#### DATA PROVIDED:
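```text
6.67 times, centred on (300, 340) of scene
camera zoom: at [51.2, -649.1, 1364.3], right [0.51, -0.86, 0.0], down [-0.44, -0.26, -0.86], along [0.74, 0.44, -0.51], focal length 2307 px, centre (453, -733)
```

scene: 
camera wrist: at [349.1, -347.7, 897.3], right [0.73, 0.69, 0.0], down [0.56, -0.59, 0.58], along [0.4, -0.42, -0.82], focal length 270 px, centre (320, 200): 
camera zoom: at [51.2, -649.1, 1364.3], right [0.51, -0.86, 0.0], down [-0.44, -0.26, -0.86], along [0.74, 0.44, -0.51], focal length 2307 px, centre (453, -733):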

#### THE REQUEST:
Go through the listing and print each line exactly as it appears.

#### TASK SOLUTION:
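```text
6.67 times, centred on (300, 340) of scene
camera zoom: at [51.2, -649.1, 1364.3], right [0.51, -0.86, 0.0], down [-0.44, -0.26, -0.86], along [0.74, 0.44, -0.51], focal length 2307 px, centre (453, -733)
```

scene: 
camera wrist: at [349.1, -347.7, 897.3], right [0.73, 0.69, 0.0], down [0.56, -0.59, 0.58], along [0.4, -0.42, -0.82], focal length 270 px, centre (320, 200): 
camera zoom: at [51.2, -649.1, 1364.3], right [0.51, -0.86, 0.0], down [-0.44, -0.26, -0.86], along [0.74, 0.44, -0.51], focal length 2307 px, centre (453, -733):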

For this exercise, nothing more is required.